1. Sometimes by striving. Luke xiii.24. ‘Strive to enter in at the strait gate.’-The Greek signifies, Strive as in an agony.
2. Wrestling, which is a violent exercise. Eph. vi. 12. We are to wrestle with a body of sin, and with the powers of hell.
3. Running in a race, 1 Cor. ix.24. ‘So run that ye may obtain.’ We have a long race from earth to Heaven, but a little time to run; it will soon be sunset. Therefore, so run. In a race there’s not only a laying aside of all weights that hinder, but a putting forth of all the strength of the body; a straining every joint that men may press on with all swiftness to lay hold on the prize. Thus Paul pressed towards the mark. Phil. iii:14. Alas, where is this holy violence to be found?
2. We must offer violence to Satan. Satan opposeth us both by open violence, and secret treachery. By open violence, so he is called the Red Dragon; by secret treachery, so he is called the Old Serpent. We read in Scripture of his snares and darts; he hurts more by his snares than by his darts.
1. His Violence. He labours to storm the castle of the heart; he stirs up passion, lust, and revenge. These are called ‘fiery darts,’ Ephes. vi.16 because they oft set the soul on fire. Satan in regard to his fierceness is called a Lion, 1 Peter iv. 6. ‘Your adversary the Devil is a roaring lion, walketh about seeking whom he may devour.’ Not (saith Chrysostom) whom he may bite, but devour.
2. His Treachery. What he cannot do by force, he will endeavor to do by fraud. Satan hath several subtle policies in tempting.
In suiting his temptations to the complexion and temper of the body, Satan studies physiognomy, and lays suitable baits. — He knew Achan’s s covetous humour, and tempted him with a wedge of gold. He tempts the sanguine man with beauty.
2. Another subtlety is to draw men to evil, sub specie boni, under a pretence of good. — The pirate doeth mischief by hanging out false colours; so does Satan by hanging out the colours of religion.

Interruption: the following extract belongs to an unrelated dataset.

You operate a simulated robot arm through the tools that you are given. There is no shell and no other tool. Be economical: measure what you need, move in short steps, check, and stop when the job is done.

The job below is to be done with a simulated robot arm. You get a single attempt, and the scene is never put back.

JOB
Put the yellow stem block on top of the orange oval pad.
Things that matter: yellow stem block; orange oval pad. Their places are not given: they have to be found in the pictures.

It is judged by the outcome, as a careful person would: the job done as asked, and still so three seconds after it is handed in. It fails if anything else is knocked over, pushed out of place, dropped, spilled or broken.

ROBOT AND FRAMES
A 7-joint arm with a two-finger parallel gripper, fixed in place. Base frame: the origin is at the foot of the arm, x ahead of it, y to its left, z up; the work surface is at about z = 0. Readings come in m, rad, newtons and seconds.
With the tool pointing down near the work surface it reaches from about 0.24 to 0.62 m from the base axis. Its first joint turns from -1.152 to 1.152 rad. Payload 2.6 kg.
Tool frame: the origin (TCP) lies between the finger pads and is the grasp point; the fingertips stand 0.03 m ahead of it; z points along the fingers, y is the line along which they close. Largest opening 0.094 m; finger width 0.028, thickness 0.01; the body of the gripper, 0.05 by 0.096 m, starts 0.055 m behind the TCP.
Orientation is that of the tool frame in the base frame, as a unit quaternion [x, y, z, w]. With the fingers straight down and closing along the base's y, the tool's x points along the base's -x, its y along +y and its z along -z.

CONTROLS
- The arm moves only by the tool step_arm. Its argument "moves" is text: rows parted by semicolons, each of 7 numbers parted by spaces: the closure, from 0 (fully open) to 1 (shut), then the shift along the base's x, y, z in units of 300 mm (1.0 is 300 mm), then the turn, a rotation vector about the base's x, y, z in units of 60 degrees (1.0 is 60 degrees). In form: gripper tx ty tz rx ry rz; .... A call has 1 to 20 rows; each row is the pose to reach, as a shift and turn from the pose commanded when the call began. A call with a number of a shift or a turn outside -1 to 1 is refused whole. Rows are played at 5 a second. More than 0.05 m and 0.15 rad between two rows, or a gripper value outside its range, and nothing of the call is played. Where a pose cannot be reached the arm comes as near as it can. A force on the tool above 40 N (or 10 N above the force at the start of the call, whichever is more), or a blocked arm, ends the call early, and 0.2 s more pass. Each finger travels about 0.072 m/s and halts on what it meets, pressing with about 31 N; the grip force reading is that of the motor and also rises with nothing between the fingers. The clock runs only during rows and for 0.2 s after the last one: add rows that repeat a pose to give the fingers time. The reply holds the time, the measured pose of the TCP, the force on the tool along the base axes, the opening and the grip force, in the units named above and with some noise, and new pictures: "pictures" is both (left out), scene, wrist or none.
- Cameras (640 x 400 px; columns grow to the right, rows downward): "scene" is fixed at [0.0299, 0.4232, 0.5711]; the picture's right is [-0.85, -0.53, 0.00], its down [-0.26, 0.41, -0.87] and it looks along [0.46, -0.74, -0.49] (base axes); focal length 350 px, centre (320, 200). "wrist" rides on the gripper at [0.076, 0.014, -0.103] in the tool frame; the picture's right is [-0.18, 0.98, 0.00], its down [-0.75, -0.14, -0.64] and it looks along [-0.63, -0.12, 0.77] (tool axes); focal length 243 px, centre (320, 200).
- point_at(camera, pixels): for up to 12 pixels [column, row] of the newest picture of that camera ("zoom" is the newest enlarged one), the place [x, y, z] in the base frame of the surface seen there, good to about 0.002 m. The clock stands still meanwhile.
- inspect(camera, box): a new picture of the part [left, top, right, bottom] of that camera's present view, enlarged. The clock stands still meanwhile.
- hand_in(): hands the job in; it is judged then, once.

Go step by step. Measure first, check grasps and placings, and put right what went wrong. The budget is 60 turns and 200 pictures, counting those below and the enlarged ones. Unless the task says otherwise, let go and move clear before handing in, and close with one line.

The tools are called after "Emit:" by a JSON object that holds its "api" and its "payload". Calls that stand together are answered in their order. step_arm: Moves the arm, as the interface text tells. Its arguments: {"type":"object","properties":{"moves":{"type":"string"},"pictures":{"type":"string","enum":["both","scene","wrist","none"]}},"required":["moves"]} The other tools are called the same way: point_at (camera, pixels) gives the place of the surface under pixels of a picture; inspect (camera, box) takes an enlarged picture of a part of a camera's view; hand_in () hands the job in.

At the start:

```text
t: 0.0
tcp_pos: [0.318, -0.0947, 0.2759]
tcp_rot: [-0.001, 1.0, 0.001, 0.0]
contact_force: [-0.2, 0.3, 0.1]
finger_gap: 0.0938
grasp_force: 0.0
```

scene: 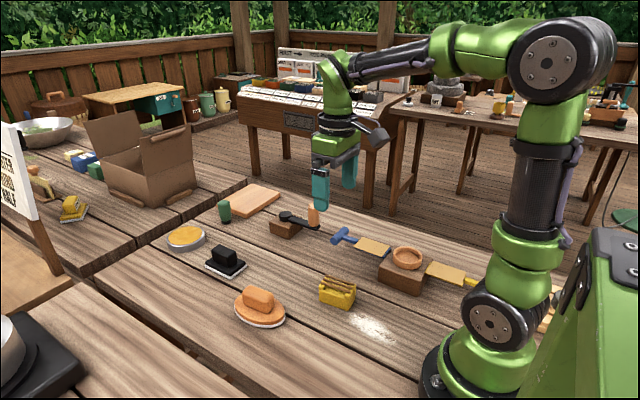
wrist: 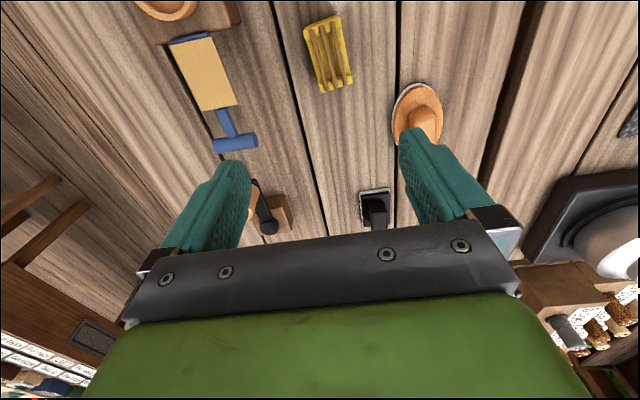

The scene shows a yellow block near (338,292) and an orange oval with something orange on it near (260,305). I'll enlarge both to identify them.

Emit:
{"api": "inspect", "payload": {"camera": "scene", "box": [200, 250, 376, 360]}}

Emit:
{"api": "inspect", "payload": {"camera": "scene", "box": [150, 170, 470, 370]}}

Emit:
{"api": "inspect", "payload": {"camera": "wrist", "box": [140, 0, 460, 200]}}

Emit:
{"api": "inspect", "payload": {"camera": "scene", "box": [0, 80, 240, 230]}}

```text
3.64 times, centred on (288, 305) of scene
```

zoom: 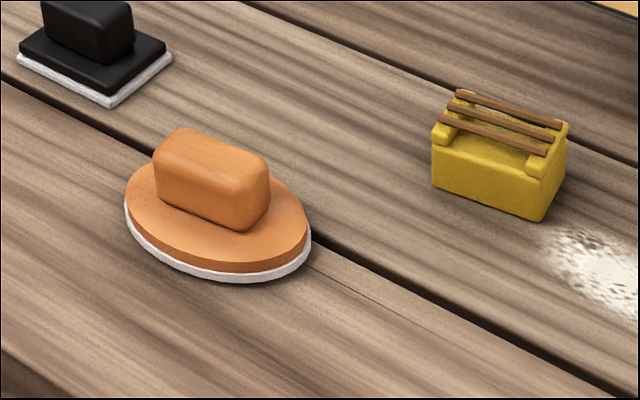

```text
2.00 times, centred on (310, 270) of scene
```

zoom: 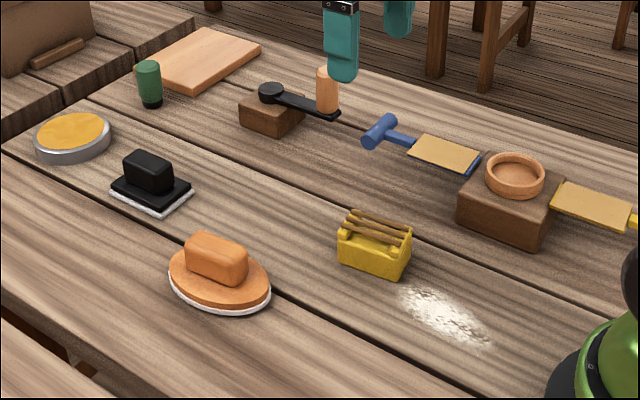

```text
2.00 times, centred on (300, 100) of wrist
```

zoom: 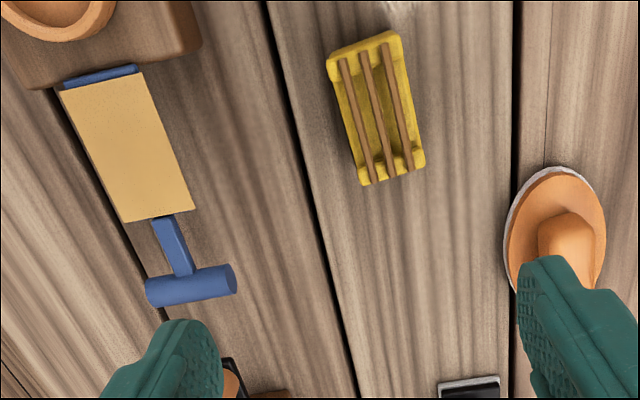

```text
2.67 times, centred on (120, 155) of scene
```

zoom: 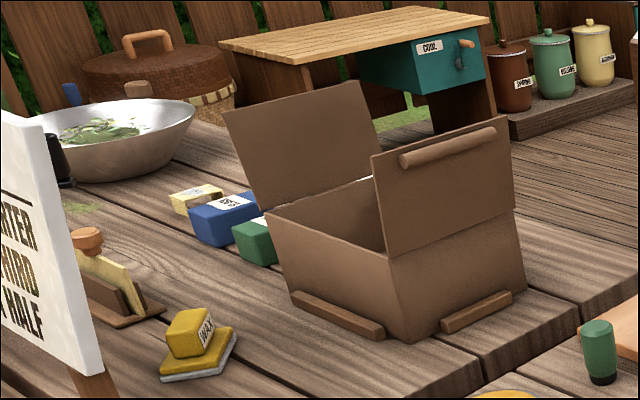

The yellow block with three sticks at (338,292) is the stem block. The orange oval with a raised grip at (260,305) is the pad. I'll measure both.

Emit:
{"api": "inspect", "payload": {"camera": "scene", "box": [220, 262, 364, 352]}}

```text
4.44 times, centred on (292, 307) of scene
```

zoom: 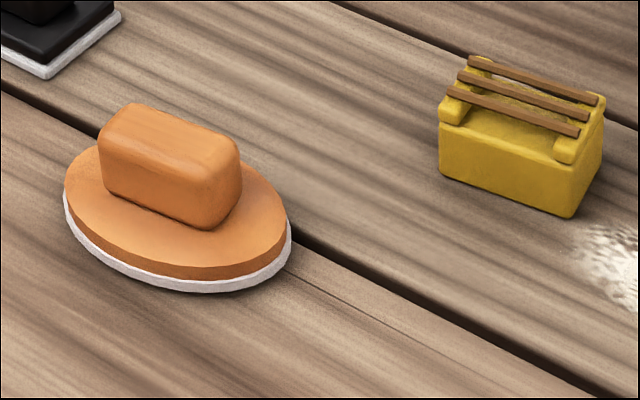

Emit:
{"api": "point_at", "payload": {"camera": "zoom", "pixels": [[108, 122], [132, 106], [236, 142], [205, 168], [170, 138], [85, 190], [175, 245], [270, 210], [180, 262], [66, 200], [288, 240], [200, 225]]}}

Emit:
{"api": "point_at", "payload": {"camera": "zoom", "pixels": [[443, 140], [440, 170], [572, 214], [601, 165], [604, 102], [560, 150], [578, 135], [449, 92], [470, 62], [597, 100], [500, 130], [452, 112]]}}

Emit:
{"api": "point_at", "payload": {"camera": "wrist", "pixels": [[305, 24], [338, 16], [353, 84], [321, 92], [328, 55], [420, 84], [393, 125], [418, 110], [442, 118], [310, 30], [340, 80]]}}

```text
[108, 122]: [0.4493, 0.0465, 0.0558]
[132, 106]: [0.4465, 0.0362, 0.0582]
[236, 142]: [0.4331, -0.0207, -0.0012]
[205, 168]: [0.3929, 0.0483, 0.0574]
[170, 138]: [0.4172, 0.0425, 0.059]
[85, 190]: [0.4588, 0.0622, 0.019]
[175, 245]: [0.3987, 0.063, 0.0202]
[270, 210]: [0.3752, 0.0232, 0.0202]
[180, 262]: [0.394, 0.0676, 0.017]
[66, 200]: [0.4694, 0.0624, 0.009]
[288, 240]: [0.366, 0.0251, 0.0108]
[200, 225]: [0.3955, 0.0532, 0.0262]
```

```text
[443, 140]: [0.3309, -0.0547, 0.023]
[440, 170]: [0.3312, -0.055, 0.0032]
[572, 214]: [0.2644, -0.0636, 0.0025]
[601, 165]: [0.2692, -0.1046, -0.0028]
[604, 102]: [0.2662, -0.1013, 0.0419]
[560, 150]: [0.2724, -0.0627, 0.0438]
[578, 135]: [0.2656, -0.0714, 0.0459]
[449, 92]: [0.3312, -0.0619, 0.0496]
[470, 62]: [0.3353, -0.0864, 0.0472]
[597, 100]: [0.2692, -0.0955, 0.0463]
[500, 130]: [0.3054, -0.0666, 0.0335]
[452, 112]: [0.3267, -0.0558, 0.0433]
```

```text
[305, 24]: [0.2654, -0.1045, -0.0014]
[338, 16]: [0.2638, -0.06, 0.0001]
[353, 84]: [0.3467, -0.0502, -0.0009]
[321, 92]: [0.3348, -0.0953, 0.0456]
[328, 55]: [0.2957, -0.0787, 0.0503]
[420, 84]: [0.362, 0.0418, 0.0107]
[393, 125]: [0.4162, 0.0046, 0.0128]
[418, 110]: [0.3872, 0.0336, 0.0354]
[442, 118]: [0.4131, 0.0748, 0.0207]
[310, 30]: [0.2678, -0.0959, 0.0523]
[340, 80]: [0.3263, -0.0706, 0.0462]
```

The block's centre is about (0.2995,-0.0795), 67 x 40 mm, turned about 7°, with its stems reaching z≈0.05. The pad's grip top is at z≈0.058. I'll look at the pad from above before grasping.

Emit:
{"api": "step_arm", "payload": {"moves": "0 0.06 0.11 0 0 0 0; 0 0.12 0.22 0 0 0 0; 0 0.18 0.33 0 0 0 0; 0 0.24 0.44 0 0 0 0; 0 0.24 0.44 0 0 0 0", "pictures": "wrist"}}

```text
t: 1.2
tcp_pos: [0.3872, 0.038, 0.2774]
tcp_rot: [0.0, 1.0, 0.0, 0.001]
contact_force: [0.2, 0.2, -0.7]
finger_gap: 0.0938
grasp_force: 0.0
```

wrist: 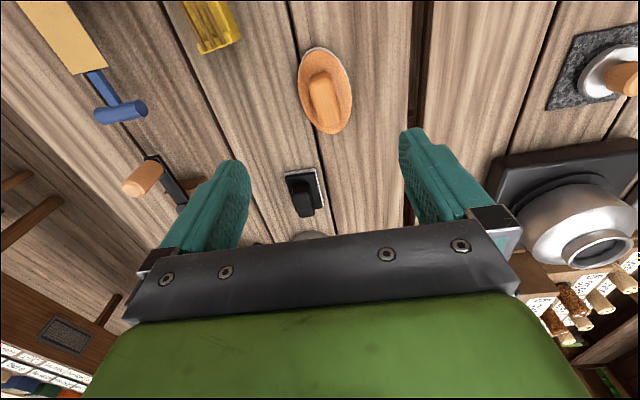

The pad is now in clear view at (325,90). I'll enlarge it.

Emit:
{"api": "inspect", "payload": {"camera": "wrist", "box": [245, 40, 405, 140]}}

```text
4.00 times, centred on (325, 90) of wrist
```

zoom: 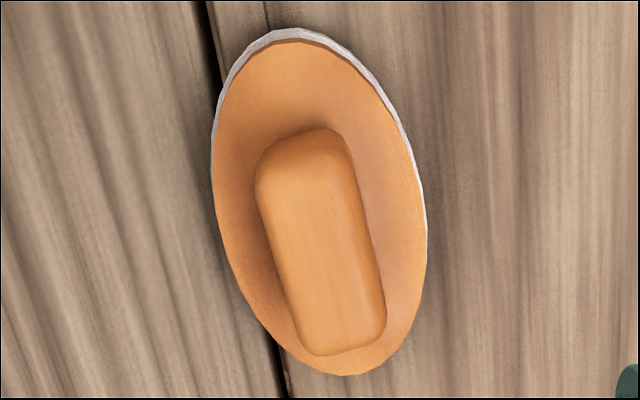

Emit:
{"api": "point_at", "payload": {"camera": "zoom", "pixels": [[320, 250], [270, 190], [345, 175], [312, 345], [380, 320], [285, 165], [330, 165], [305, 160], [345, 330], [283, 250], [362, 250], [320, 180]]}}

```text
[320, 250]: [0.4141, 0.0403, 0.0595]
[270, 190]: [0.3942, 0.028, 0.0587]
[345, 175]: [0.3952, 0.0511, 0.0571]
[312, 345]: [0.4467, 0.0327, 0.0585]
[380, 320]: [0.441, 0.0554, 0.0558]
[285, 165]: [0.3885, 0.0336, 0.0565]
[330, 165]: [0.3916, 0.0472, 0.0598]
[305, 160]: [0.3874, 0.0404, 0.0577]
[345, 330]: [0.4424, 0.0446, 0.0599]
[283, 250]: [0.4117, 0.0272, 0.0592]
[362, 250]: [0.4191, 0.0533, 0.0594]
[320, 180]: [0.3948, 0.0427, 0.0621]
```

He puts some men upon sinful actions, and persuades them much good will come of it. He tells them in some cases that they may dispense with the rule of the Word, and stretch their conscience beyond that line, that they may be in a capacity of doing more service. As if God needed our sin to raise his glory.
3. Satan tempts to sin gradually. As the husbandman digs about the root of a tree, and by degrees loosens it, and at last it falls. Satan steals by degrees into the heart: he is at first more modest: he did not say to Eve at first, Eat the apple; no, but he goes more subtly to work; he puts forth a question. Hath God said? Sure Eve, thou art mistaken; the bountiful God never intended to debar one of the best trees of the garden. Hath God said? Sure, either God did not say it; or if he did, he never really intended it. Thus by degrees he wrought her to distrust and then she took of the fruit and ate. Oh, take heed of Satan’s first motions to sin, that seem more modest — principiis obsta. He is first a fox, and then a lion.
The Christian Soldier; or Heaven Taken by Storm (Part 6, by sanctifying the Lord’s Day and holy conversation)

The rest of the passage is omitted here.